**Problem to solve:** Scan the listing below. Report each line that includes "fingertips".

**Information provided:**
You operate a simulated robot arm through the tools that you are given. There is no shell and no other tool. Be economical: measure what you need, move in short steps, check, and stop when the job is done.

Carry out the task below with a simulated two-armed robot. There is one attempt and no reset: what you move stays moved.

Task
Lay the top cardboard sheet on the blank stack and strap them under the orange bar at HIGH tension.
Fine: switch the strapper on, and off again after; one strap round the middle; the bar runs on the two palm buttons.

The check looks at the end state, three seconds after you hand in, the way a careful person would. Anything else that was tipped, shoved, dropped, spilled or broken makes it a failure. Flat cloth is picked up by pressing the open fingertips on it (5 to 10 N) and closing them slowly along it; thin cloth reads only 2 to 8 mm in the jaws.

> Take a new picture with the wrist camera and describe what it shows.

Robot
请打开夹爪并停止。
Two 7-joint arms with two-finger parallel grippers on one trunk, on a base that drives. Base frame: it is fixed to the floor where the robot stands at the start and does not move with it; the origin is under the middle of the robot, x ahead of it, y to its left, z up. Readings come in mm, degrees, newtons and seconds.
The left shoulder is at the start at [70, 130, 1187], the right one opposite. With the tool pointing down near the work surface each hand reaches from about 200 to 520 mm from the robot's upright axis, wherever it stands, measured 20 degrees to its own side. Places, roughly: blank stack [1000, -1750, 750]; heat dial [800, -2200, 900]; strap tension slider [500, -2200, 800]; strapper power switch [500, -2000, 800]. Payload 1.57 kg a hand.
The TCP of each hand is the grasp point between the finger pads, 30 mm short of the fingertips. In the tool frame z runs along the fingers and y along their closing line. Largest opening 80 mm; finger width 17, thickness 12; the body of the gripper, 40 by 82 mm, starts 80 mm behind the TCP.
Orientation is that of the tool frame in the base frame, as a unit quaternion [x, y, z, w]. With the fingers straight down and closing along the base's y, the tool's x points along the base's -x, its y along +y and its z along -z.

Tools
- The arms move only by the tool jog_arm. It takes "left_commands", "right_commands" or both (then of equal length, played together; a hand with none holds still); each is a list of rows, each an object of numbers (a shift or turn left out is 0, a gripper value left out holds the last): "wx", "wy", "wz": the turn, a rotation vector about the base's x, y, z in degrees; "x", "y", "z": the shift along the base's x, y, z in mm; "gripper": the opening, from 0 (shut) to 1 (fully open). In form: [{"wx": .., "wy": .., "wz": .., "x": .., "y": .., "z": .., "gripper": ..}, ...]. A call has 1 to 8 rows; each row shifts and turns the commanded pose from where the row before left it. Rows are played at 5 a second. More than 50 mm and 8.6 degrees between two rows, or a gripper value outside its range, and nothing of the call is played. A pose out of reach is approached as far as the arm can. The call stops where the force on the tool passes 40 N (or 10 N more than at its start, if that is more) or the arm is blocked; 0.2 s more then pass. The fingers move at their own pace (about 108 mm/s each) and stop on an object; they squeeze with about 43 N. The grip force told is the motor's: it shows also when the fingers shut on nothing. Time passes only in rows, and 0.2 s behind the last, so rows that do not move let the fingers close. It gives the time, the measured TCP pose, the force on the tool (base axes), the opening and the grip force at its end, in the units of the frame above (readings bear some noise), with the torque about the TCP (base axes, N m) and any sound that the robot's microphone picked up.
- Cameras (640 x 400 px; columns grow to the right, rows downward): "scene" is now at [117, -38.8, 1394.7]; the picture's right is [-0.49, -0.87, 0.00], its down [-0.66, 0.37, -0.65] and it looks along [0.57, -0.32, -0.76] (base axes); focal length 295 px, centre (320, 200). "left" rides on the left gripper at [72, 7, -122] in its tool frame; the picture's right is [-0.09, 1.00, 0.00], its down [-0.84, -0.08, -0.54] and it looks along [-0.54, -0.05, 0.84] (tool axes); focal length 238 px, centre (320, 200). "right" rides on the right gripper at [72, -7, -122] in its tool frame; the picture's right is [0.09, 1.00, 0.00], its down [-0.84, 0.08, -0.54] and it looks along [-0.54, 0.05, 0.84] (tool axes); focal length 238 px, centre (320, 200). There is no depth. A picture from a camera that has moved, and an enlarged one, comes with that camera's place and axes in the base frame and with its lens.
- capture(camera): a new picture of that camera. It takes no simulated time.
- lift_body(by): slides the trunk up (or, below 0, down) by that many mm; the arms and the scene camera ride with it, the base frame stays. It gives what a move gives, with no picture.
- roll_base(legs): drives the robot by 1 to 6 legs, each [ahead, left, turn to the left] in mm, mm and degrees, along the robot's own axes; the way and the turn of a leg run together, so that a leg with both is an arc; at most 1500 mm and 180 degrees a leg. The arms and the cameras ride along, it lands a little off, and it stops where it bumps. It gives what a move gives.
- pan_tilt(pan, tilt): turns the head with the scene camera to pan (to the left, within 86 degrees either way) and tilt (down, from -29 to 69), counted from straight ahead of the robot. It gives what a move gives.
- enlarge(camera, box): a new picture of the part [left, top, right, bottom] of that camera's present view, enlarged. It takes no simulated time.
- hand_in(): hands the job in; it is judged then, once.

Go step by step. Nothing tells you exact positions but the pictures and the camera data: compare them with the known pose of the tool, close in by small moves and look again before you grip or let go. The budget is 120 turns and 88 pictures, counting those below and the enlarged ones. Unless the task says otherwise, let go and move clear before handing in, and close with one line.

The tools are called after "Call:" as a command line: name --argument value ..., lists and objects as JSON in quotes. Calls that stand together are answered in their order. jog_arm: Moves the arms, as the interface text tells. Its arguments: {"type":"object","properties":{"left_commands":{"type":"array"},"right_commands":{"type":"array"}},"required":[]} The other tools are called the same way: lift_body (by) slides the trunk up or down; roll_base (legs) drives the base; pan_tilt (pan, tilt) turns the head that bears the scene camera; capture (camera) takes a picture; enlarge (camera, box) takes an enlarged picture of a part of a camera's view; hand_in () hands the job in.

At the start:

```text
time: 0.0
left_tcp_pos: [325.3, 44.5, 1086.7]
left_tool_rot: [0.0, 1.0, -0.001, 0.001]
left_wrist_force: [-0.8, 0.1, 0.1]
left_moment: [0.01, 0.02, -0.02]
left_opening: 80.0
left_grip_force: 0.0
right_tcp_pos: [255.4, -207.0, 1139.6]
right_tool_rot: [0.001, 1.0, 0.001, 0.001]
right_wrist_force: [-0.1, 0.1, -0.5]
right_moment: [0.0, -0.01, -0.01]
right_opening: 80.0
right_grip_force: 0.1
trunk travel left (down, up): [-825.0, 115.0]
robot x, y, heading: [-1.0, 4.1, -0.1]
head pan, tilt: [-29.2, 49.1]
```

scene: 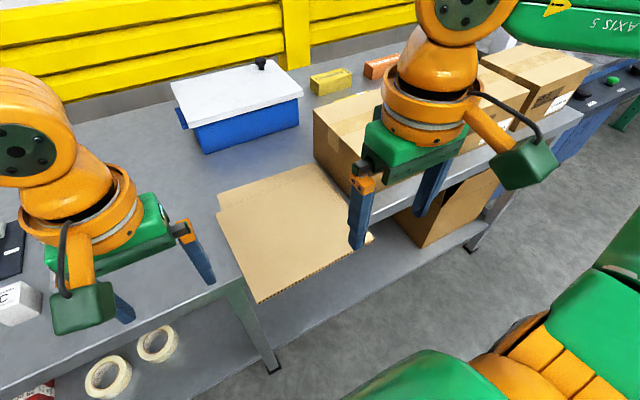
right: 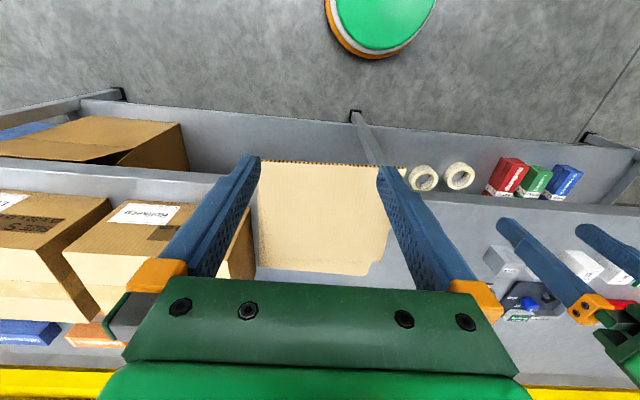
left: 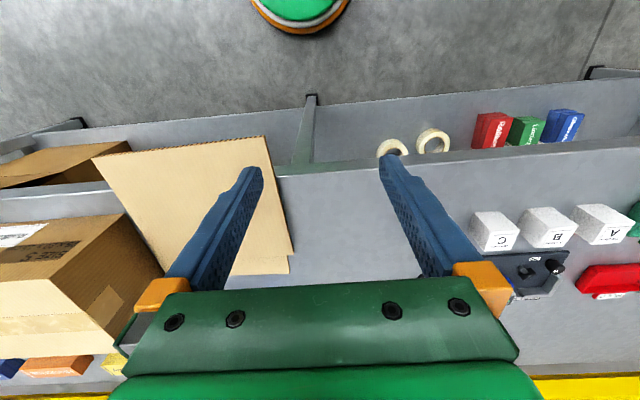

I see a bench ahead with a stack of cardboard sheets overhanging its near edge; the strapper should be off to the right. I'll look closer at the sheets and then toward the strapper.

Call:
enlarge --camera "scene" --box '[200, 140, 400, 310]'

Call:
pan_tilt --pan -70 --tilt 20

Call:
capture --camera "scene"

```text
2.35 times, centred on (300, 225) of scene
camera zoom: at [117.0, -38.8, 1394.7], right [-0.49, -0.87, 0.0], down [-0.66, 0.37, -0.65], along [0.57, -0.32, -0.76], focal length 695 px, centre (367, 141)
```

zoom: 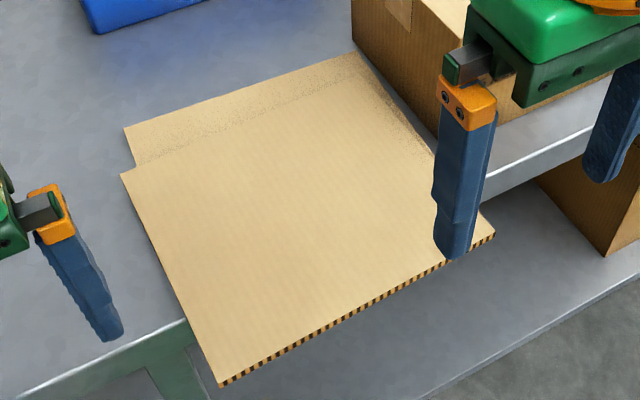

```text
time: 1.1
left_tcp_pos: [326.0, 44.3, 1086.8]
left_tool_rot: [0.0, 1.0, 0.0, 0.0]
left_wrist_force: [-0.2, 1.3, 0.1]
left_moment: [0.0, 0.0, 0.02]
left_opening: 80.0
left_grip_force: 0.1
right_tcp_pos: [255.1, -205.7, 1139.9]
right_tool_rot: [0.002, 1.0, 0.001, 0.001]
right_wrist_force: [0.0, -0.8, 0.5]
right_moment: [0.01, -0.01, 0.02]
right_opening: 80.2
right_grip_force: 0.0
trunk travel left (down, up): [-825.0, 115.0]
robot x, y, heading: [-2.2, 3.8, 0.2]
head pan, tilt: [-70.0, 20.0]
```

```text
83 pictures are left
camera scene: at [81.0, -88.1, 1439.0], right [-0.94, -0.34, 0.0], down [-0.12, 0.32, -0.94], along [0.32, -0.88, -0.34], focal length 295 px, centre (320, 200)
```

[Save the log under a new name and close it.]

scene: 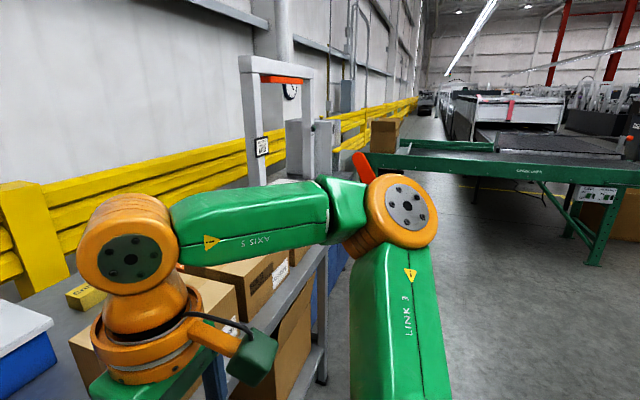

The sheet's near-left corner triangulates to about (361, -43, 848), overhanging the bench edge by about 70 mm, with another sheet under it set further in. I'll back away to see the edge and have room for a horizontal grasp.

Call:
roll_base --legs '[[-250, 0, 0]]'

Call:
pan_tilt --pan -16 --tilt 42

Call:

**Response for this exercise:**
The check looks at the end state, three seconds after you hand in, the way a careful person would. Anything else that was tipped, shoved, dropped, spilled or broken makes it a failure. Flat cloth is picked up by pressing the open fingertips on it (5 to 10 N) and closing them slowly along it; thin cloth reads only 2 to 8 mm in the jaws.
The TCP of each hand is the grasp point between the finger pads, 30 mm short of the fingertips. In the tool frame z runs along the fingers and y along their closing line. Largest opening 80 mm; finger width 17, thickness 12; the body of the gripper, 40 by 82 mm, starts 80 mm behind the TCP.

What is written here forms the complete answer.